# start of Collected data

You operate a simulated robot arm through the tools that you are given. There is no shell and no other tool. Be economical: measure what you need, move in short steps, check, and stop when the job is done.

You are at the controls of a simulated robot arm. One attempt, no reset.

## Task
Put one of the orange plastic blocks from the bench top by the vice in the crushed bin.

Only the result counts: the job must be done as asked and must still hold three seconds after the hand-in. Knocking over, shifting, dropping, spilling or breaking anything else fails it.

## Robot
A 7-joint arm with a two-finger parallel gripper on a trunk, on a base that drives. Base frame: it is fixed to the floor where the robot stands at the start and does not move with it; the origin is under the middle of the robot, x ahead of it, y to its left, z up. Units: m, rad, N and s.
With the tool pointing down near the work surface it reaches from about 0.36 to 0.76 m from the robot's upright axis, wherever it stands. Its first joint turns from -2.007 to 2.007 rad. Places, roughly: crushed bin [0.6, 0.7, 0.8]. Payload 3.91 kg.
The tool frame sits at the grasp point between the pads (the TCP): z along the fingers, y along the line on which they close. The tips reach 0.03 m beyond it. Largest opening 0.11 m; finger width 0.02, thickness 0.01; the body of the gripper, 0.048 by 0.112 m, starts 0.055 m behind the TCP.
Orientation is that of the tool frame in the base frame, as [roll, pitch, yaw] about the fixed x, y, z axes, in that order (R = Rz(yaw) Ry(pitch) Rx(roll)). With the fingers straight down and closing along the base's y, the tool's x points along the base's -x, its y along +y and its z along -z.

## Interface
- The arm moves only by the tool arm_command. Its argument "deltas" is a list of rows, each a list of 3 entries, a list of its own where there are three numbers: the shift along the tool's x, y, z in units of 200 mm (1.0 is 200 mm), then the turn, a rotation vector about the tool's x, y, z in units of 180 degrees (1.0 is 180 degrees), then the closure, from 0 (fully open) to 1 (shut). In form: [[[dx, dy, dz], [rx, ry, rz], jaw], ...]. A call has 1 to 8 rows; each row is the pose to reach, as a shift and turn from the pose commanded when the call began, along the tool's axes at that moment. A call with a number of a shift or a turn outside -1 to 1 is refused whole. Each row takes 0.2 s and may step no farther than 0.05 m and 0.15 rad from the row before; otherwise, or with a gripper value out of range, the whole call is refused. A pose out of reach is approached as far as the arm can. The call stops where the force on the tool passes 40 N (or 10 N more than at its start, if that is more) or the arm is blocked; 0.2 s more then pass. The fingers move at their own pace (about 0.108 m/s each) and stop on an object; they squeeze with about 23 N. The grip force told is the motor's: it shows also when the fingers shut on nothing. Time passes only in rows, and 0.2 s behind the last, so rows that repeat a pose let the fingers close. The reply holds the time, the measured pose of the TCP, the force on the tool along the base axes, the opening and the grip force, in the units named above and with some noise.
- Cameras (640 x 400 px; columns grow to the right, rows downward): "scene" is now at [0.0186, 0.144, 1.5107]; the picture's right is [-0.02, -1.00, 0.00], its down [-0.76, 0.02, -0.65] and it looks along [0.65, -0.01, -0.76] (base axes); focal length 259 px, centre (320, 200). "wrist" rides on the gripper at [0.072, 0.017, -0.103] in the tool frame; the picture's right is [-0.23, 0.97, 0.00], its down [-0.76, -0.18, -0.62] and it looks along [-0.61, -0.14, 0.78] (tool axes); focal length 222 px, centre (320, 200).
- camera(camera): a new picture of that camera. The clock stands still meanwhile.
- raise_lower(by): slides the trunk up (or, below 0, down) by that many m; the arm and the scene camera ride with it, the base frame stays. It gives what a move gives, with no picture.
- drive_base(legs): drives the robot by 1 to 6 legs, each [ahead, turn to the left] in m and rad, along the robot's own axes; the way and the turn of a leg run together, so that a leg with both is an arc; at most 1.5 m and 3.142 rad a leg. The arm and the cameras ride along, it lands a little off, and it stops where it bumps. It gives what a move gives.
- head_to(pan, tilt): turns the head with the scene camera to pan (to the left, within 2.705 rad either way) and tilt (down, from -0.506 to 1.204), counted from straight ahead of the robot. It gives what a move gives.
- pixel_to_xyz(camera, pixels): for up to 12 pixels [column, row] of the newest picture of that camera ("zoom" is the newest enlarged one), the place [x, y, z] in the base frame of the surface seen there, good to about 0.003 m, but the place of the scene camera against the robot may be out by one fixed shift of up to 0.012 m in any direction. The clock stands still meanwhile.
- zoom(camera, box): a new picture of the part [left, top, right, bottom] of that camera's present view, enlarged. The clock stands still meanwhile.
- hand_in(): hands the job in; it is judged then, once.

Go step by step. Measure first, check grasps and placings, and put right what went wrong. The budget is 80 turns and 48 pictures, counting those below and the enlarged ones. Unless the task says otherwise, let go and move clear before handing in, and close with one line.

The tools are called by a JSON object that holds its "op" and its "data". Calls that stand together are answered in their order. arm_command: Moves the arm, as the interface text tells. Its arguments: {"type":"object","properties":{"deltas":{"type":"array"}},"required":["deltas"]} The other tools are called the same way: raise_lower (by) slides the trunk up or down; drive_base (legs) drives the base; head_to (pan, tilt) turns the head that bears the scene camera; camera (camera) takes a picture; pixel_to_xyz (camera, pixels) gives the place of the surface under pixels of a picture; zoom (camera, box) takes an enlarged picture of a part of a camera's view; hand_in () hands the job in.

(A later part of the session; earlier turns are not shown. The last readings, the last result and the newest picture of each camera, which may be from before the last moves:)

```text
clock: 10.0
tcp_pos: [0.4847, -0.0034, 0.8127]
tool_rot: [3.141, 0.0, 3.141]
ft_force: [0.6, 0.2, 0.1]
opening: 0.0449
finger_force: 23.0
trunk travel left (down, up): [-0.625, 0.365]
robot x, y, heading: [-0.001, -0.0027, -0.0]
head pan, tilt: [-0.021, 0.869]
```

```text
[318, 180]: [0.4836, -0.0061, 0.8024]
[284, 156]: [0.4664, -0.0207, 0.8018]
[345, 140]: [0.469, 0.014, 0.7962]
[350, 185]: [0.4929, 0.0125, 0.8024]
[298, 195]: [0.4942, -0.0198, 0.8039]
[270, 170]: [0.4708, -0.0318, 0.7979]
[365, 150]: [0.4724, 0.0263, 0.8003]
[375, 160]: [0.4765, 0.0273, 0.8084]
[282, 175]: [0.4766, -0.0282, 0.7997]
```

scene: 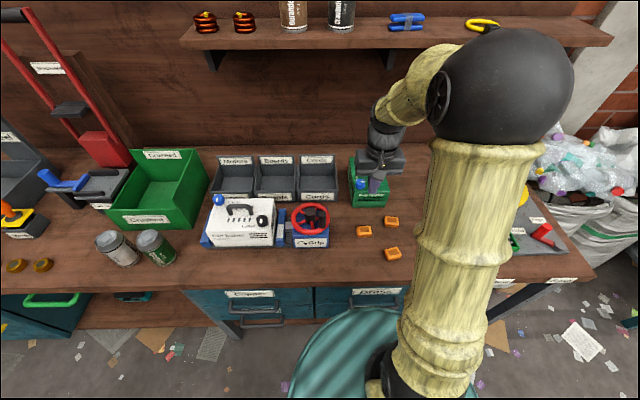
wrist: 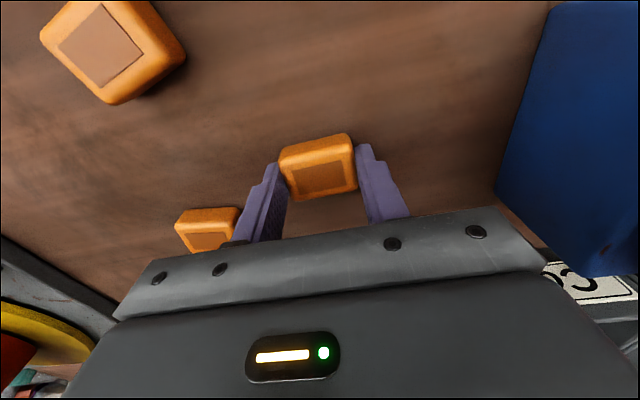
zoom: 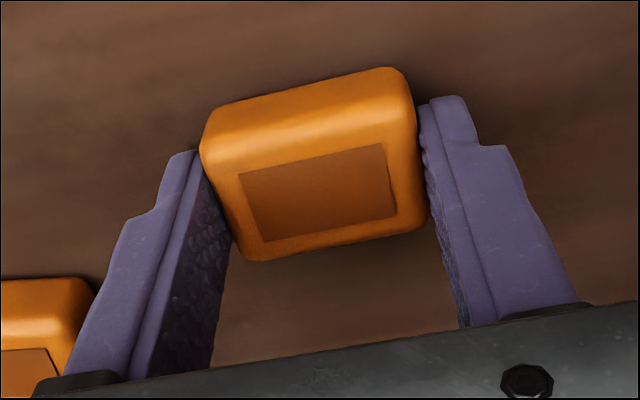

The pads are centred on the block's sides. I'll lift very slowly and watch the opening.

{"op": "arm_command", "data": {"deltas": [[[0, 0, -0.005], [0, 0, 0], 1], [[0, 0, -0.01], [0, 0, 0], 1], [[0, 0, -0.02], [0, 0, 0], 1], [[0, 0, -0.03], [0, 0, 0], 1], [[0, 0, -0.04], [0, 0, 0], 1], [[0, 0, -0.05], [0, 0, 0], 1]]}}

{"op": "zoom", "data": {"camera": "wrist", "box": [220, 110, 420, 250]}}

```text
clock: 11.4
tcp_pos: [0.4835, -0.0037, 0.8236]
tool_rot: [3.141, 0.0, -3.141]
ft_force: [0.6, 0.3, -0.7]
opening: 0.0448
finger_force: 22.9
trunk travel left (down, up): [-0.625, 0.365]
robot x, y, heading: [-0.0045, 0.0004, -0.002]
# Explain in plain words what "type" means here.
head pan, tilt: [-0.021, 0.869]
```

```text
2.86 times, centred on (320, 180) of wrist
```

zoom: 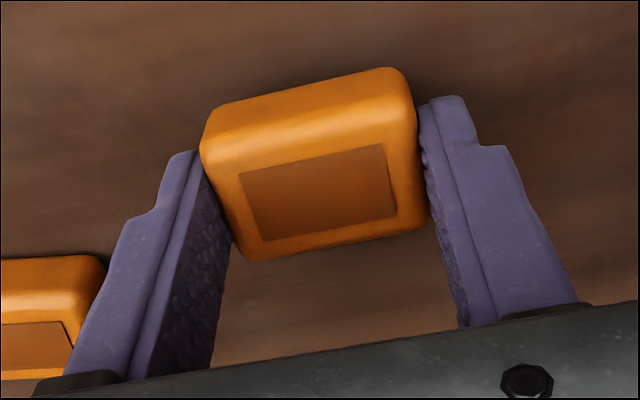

# end of Collected data

## Written instruction
Which lines above run from the one containing "- camera(camera): a" down to the one containing "Go step by step."? Repeat exactly those, both ends included, and nothing else. Put a running number in front of each line and drop blank lines.

## Final answer
1. - camera(camera): a new picture of that camera. The clock stands still meanwhile.
2. - raise_lower(by): slides the trunk up (or, below 0, down) by that many m; the arm and the scene camera ride with it, the base frame stays. It gives what a move gives, with no picture.
3. - drive_base(legs): drives the robot by 1 to 6 legs, each [ahead, turn to the left] in m and rad, along the robot's own axes; the way and the turn of a leg run together, so that a leg with both is an arc; at most 1.5 m and 3.142 rad a leg. The arm and the cameras ride along, it lands a little off, and it stops where it bumps. It gives what a move gives.
4. - head_to(pan, tilt): turns the head with the scene camera to pan (to the left, within 2.705 rad either way) and tilt (down, from -0.506 to 1.204), counted from straight ahead of the robot. It gives what a move gives.
5. - pixel_to_xyz(camera, pixels): for up to 12 pixels [column, row] of the newest picture of that camera ("zoom" is the newest enlarged one), the place [x, y, z] in the base frame of the surface seen there, good to about 0.003 m, but the place of the scene camera against the robot may be out by one fixed shift of up to 0.012 m in any direction. The clock stands still meanwhile.
6. - zoom(camera, box): a new picture of the part [left, top, right, bottom] of that camera's present view, enlarged. The clock stands still meanwhile.
7. - hand_in(): hands the job in; it is judged then, once.
8. Go step by step. Measure first, check grasps and placings, and put right what went wrong. The budget is 80 turns and 48 pictures, counting those below and the enlarged ones. Unless the task says otherwise, let go and move clear before handing in, and close with one line.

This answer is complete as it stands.